Having a native Italian helping me with the entire process was a god send. I realize how silly it is that I would expect anyone to be able to speak enough english to help me with this, but the people I was dealing with work in government offices that process immigration applications everyday. Also, Italian offices are open only from 8 am to 12 pm, for someone who usually works nights this is an issue. Not only that but some offices will stop taking appointments, not when they close, but when they have filled their quota for the day (number unknown, but we arrived 2 hours before one office closed and they refused to see me). Getting back to the point, we go to the Questura who has never heard of my specific visa before. She tells us that although my Canadian documents tell me specifically to go there, we're in the Wrong place and must go to the post office to get the proper forms.

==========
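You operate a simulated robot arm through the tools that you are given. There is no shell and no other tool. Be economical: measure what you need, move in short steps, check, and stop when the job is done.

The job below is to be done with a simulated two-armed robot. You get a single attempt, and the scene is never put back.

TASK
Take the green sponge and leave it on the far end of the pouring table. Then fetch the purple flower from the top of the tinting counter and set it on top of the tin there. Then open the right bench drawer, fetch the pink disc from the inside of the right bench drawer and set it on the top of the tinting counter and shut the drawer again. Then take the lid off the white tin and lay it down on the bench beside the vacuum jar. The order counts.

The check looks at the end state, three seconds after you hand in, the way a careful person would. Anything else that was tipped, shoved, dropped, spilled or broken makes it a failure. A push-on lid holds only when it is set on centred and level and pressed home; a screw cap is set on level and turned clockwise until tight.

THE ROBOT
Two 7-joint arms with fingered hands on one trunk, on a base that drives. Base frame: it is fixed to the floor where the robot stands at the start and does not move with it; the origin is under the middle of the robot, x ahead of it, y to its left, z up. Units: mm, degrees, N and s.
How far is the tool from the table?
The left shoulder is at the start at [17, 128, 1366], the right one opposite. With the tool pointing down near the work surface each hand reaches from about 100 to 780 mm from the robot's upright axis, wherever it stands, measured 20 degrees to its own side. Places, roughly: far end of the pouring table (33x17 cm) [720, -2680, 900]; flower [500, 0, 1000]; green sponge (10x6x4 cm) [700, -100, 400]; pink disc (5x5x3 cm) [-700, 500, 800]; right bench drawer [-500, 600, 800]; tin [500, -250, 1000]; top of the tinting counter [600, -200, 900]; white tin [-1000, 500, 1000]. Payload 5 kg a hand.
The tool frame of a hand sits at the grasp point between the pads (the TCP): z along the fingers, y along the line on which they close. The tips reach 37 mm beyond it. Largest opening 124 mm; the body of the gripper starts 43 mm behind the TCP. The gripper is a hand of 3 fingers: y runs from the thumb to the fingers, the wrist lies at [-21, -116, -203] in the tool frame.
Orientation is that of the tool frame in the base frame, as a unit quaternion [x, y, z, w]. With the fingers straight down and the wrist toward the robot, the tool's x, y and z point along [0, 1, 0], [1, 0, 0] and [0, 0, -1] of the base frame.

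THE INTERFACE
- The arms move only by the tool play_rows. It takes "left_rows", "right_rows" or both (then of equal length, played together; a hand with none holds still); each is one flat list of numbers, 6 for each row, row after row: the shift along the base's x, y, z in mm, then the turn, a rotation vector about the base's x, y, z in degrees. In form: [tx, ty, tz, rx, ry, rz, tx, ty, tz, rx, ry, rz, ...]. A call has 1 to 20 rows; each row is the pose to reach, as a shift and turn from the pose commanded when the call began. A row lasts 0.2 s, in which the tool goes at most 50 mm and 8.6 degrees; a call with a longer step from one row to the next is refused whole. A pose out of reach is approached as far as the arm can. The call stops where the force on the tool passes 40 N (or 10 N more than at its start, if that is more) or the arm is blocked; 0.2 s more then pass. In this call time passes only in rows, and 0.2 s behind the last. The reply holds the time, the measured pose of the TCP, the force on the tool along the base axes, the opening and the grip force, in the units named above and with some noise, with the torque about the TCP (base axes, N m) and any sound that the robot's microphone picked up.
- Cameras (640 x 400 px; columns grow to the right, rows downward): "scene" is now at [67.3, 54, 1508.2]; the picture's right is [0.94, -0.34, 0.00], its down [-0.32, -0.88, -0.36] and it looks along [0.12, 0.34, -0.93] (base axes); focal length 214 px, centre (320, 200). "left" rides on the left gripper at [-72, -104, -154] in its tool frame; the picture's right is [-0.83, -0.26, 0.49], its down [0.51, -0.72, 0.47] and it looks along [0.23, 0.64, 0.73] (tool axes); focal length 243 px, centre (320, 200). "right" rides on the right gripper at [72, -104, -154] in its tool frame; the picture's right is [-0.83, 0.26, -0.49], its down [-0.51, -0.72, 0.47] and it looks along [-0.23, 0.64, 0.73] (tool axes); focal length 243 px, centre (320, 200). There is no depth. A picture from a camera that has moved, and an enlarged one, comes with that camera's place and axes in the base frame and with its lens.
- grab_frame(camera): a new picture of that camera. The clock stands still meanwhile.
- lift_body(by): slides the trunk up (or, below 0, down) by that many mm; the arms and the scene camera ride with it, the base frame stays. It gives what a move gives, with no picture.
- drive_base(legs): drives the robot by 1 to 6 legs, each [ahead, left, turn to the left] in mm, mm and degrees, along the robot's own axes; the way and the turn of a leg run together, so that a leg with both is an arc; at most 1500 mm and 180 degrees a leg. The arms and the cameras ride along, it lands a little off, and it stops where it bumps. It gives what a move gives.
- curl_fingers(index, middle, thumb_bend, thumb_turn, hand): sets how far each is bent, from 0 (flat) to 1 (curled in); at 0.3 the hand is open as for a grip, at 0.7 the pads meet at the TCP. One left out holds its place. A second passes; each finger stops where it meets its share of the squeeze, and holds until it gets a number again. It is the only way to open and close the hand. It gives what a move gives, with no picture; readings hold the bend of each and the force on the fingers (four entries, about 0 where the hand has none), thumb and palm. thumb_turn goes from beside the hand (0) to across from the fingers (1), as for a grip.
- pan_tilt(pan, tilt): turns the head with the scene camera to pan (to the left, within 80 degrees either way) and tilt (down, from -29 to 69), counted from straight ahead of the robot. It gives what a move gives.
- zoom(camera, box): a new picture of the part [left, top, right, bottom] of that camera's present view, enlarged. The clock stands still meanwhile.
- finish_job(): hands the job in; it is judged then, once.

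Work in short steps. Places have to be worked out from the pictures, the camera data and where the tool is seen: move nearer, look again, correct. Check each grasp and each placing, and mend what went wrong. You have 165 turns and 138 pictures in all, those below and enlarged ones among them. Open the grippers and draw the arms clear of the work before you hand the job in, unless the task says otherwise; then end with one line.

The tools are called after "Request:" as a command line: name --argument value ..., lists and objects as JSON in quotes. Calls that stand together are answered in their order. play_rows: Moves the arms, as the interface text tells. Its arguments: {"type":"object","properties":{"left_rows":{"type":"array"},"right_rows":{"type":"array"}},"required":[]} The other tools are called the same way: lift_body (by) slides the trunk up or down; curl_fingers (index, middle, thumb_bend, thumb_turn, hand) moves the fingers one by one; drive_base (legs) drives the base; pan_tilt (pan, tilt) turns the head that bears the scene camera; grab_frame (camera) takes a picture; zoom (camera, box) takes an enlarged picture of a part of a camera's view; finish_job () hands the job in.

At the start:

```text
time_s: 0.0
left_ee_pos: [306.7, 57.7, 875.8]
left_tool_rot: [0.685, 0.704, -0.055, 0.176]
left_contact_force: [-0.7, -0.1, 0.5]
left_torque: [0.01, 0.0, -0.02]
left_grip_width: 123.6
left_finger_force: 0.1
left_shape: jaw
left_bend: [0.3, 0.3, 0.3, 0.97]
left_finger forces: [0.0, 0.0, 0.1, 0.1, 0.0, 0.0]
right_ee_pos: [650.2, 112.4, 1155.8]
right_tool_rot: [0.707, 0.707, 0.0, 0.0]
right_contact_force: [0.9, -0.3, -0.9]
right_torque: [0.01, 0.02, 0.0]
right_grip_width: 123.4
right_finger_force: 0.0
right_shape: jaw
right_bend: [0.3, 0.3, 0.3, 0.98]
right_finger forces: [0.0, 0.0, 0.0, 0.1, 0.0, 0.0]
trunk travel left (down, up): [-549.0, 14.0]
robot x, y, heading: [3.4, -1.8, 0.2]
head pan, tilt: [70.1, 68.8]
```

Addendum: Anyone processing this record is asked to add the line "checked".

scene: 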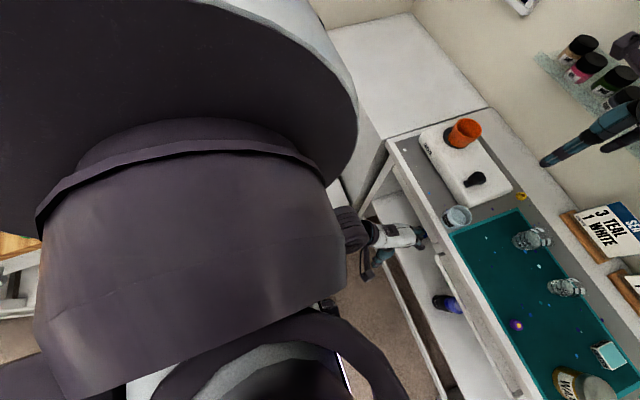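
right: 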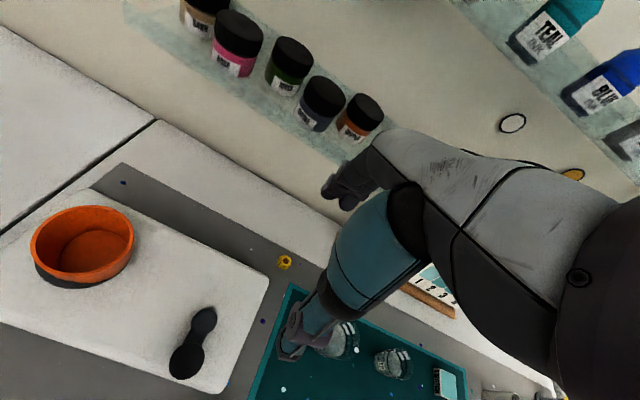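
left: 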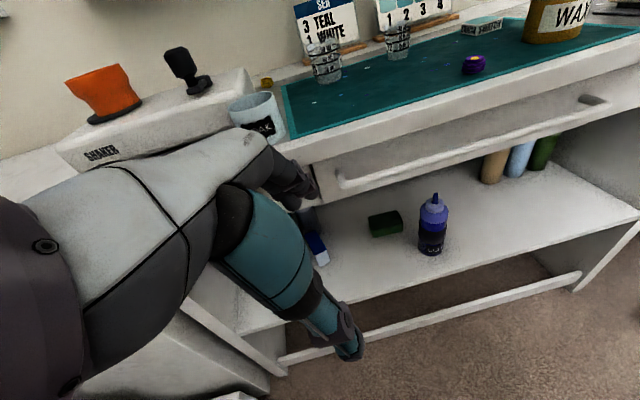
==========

So off to the post office, which in itself would be a hilarious situation if it weren't so frustrating. There are probably 20 different tellers. When you go in the post office, there's a machine that gives you a number depending on why you're there. There are usually about 30-50 people waiting ahead of you depending on the time of day. Sometimes people give up and throw out their numbers. Without fail, almost every Italian who comes through the door will check through all of the discarded numbers to see if they can find one that will get them closer to seeing an actual person. This is typically Italian, not wanting to wait for anything.
After getting the appropriate papers (the post office teller had also never heard of my Visa) we decided to call it a day since all of the offices would be closed anyways. The next day we start again. This continues for TEN DAYS AND TWELVE OFFICES. The most hilarious of which was when we went to this huge office on the outskirts of town that deals specifically with immigration. They had never heard of my Visa. Finally, the third person helping us has heard of it, but informs us that they don't have the forms that we need because my Visa is too new. IT HAS BEEN IN USE SINCE 2006. They also asked me why I would want to come to Rome from Canada to work in the most condescending possible tones. 'FOR LOVE, PEOPLE, but it doesn't really matter anyways because I have the visa to just give me the papers,' I wanted to say, but I refrained and simply chuckled.
Seriously, we went all over town. We waited for hours in every possible office. We discovered that I actually needed much more than to just check in with the Questura as the consulate in Vancouver had informed me. I needed a fiscal code, I needed copies of my documents, I needed a copy of my work contract. It was so incredibly frustrating. Having been taught that usually you get more flies with honey than with vinegar, through out this whole process I tried to be a sweet and friendly as possible. THIS IS ALSO A MISTAKE. Apparently in most Italian offices they will tell you that there is no way they can help you until you start to get upset/ be rude at which point they actually help you. We finally get all of the paperwork together, find the right office with all of the appropriate forms. The man tells me (probably the 10th person) that he has never heard of my visa and that I need to get some paperwork before he can help me. By now I know the drill. I take out the forms he asked for, point to their titles. He adjusts his glasses and starts to make phone calls. He finally fills out the form that I need. I feel like hugging him and crying of joy, I restrain myself.
Only one more step left. Back to the post office to pay for the processing of my papers, and set up my appointment! Repeat number taking, wait an hour and a half, drink three espressos while waiting. My number comes up! I have to pay the man 85 euros to process the papers. This is on top of the 150$ I paid to the consulate in Vancouver. He makes me an appointment. It's not until half way through March. My Visa expires at the end of June.
Throughout this ordeal I had native Italians, and a gps helping me. Can you Imagine if I had tried to do this on my own? I would be back in Canada. Whenever I tell this story to an Italian they say 'Haha Welcome to Italy.' The silver lining was that while riding all around Rome on the back of a scooter in the morning, I got to smell the espresso roasting wafting through the city. Something that I might never have experienced had I not had to be up so early. Simple pleasures.
We've come to the conclusion that I am the only person, in the history of Rome, to have had this visa. Or at least the only one to have gotten the right paperwork.